## SOURCE EXTRACT
--

The AYUSH Ministry in India permits the use of the Vijaya or cannabis extract for medical purposes. Both CBD and THC are permitted to be used for treatment. The mentioning of ingredients on the box of the medical cannabis-based medicines is at the discretion of the manufacturer or distributor. The Narcotic Drugs and Psychotropic Substances Act, 1985 (NDPS Act) prohibits the recreational use of cannabis; however, it does not apply to the seeds or leaves of the plant. Besides, the medicinal use of medical cannabis is encouraged once proper regulations and licenses are obtained​12​.

After Effects of Medical cannabis

Several after effects have been reported after the intake of medical cannabis and cannabinoids. Some may be beneficial for cancer patients, such as sedation and mood enhancement. Some of the common side effects include:

  • Alteration of mood (dysphoria as well as euphoria)

--

## DATASET EXCERPT

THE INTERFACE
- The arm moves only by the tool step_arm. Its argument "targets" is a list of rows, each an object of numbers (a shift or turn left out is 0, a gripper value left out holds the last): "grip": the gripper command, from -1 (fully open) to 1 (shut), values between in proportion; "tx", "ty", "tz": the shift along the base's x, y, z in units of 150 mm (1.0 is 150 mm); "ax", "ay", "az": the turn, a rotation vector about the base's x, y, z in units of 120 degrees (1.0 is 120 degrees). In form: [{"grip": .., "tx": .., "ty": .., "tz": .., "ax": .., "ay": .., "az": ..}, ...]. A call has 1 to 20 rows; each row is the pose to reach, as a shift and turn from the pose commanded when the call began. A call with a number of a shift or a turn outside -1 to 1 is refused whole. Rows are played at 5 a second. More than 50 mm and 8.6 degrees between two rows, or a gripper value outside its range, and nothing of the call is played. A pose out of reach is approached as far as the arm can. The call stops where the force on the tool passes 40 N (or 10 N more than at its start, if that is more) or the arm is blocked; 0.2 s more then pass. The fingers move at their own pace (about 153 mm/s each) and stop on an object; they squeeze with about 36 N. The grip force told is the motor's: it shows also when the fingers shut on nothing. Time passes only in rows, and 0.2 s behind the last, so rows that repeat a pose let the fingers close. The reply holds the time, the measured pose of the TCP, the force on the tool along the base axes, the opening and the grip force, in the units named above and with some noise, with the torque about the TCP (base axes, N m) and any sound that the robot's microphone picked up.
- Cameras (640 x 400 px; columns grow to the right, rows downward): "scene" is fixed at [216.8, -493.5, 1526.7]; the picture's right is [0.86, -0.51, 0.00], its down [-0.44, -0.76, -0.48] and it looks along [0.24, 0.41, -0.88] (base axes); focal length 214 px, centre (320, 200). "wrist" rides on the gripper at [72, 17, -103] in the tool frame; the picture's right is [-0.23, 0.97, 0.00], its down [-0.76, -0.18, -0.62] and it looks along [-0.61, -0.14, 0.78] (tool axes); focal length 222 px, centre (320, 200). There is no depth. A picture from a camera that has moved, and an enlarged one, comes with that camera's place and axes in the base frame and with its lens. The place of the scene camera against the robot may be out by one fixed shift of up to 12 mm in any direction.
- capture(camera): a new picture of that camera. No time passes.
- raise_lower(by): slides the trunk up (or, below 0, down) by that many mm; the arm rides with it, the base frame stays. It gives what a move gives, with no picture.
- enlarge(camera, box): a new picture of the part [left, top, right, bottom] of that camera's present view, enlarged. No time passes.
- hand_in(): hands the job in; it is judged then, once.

--

## TO DO
Transcribe the source extract beginning at "Several after effects". Stop after "well as euphoria)".

## SOLUTION TO THIS TASK
Several after effects have been reported after the intake of medical cannabis and cannabinoids. Some may be beneficial for cancer patients, such as sedation and mood enhancement. Some of the common side effects include:

  • Alteration of mood (dysphoria as well as euphoria)